*Description of the task*: Copy the selected extract in full.

*Selected extract*:

☆ ☆ ☆

Il museo archeologico di Adria: come si leggono le lapidi latine collocate sulle sepolture delle donne

La titolatura di una donna di condizione libera non comprendeva mai il prenome, cioè il nome proprio individuale; si limitava generalmente al solo gentilizio del padre declinato al femminile, seguito dalla filiazione e dal cognome

Come decifrare le epigrafi romane? Il Museo archeologico nazionale di Adria ha dato vita sui social a un’interessante rubrica per il pubblico. “Le stele, per la loro funzione di “segnare” una sepoltura, sono anche dette segnacoli, dal latino 𝓈𝒾𝑔𝓃𝒶𝒸𝓊𝓁𝓊𝓂. -scrivono gli studiosi – Esse rivestivano inoltre la fondamentale funzione di dichiarare il nome del defunto proprietario del sepolcro. Collocate bene in vista nelle necropoli che si estendevano lungo le strade in uscita dalla città, avevano lo scopo di perpetuare pubblicamente la memoria dei defunti”.

☆ ☆ ☆

*Data lines*:
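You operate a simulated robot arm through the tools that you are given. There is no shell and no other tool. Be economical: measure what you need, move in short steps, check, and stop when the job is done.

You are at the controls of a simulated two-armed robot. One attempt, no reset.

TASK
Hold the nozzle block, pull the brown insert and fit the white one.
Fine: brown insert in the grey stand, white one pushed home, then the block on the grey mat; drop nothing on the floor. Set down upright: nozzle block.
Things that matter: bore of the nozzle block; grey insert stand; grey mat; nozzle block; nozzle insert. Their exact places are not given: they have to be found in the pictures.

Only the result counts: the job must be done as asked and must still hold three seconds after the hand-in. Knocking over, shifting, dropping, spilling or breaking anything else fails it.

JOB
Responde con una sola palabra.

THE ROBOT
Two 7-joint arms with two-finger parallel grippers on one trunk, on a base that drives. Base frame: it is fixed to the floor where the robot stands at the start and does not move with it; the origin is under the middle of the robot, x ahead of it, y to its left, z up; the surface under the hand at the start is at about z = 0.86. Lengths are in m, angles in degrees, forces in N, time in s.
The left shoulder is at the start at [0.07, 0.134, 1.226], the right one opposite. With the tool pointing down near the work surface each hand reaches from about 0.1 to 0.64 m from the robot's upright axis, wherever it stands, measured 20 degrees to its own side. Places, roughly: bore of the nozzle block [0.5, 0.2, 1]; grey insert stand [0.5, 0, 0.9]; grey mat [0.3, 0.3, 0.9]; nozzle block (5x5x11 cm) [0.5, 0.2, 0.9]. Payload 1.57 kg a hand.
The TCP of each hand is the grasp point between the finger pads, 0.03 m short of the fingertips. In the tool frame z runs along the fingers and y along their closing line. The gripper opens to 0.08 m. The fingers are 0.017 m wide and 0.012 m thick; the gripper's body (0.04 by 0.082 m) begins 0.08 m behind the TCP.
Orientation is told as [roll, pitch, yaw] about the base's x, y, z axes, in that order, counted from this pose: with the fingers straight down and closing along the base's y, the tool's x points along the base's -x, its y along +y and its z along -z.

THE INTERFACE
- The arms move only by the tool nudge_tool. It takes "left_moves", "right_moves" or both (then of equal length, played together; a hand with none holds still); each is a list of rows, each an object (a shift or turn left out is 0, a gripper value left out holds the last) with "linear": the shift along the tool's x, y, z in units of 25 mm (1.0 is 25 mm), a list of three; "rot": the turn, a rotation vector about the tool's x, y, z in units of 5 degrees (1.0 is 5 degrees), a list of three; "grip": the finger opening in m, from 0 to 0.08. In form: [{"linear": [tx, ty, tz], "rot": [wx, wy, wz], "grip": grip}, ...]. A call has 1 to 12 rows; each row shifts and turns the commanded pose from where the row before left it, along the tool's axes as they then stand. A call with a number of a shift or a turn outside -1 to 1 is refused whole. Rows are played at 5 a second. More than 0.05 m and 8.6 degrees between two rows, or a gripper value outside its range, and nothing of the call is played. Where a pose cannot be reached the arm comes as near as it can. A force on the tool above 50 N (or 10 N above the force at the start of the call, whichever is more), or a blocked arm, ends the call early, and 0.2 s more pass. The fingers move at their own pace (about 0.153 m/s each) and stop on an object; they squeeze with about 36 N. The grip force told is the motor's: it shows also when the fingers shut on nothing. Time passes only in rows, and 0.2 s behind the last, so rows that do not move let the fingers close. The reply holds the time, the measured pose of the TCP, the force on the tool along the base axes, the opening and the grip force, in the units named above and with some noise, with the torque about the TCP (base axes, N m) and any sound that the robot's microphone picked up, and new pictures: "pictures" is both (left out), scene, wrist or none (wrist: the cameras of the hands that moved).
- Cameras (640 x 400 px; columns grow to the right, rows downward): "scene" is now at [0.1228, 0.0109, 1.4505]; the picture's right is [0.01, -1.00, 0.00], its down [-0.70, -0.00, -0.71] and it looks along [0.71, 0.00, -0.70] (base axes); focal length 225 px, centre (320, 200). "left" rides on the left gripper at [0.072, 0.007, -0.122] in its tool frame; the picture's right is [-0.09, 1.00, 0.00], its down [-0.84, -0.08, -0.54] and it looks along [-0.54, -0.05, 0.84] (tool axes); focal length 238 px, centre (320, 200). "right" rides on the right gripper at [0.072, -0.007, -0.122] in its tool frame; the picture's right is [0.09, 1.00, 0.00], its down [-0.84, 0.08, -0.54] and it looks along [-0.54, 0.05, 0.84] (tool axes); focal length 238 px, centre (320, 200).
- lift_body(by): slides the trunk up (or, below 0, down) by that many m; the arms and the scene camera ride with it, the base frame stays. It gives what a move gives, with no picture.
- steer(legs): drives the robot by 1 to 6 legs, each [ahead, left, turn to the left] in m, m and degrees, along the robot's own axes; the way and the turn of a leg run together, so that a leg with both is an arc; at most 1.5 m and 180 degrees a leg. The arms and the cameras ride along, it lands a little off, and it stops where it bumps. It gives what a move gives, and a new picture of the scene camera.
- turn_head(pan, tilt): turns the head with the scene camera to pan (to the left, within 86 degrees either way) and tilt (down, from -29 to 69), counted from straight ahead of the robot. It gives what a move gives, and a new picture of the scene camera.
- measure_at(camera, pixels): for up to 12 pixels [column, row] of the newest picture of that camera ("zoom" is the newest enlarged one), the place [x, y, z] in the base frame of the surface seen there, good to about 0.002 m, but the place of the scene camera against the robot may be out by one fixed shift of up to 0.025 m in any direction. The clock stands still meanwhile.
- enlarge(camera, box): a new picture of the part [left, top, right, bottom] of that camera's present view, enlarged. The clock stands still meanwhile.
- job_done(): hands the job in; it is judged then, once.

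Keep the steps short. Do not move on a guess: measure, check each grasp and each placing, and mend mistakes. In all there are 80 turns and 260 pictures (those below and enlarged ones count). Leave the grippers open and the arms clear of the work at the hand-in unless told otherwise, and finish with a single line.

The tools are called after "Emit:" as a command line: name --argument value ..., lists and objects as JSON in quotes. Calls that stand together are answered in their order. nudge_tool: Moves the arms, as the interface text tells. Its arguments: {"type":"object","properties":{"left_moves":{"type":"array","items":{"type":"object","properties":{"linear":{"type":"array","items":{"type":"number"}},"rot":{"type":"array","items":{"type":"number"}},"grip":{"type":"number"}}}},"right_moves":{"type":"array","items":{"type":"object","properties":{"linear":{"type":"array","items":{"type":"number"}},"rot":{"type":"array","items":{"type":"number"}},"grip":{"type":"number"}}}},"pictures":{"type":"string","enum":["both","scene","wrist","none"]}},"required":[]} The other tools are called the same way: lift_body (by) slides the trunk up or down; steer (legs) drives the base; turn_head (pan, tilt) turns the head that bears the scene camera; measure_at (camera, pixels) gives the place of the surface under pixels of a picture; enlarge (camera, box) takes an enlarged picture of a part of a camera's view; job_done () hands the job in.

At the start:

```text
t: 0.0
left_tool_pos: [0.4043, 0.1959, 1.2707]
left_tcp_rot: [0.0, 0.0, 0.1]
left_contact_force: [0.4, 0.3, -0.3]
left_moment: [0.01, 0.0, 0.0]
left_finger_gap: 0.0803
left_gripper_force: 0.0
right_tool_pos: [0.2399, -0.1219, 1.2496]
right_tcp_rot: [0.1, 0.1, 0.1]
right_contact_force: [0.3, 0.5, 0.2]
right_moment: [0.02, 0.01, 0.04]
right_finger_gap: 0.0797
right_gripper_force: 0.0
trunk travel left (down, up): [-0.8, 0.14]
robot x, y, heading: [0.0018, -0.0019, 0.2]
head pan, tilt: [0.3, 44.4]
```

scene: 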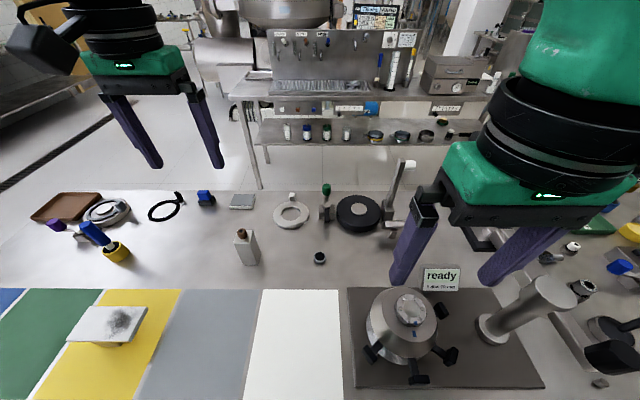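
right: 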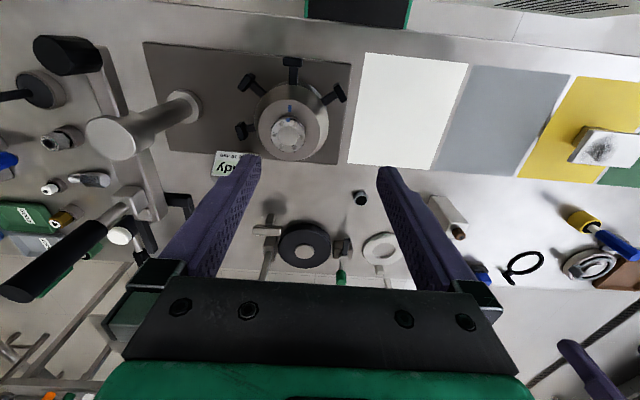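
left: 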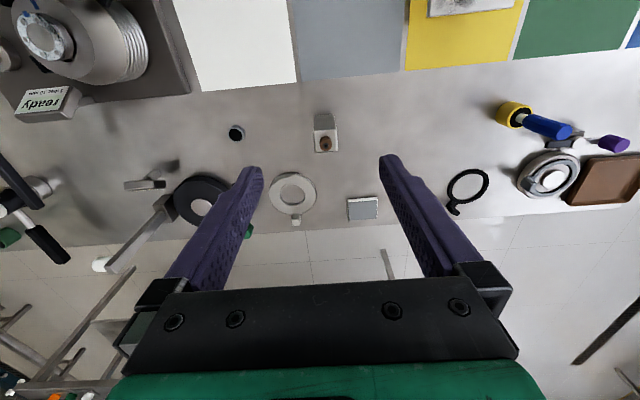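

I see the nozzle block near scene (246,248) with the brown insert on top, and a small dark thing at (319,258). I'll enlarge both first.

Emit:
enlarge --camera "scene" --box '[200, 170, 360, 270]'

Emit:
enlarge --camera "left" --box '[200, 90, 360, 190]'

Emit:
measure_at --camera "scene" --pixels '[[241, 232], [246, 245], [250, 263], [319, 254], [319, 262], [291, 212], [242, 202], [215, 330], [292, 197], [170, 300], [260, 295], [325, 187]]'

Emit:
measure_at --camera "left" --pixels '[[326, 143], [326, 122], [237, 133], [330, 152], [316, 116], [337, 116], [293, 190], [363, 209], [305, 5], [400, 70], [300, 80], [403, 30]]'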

☆ ☆ ☆

*Solution below*:
Il museo archeologico di Adria: come si leggono le lapidi latine collocate sulle sepolture delle donne

La titolatura di una donna di condizione libera non comprendeva mai il prenome, cioè il nome proprio individuale; si limitava generalmente al solo gentilizio del padre declinato al femminile, seguito dalla filiazione e dal cognome

Come decifrare le epigrafi romane? Il Museo archeologico nazionale di Adria ha dato vita sui social a un’interessante rubrica per il pubblico. “Le stele, per la loro funzione di “segnare” una sepoltura, sono anche dette segnacoli, dal latino 𝓈𝒾𝑔𝓃𝒶𝒸𝓊𝓁𝓊𝓂. -scrivono gli studiosi – Esse rivestivano inoltre la fondamentale funzione di dichiarare il nome del defunto proprietario del sepolcro. Collocate bene in vista nelle necropoli che si estendevano lungo le strade in uscita dalla città, avevano lo scopo di perpetuare pubblicamente la memoria dei defunti”.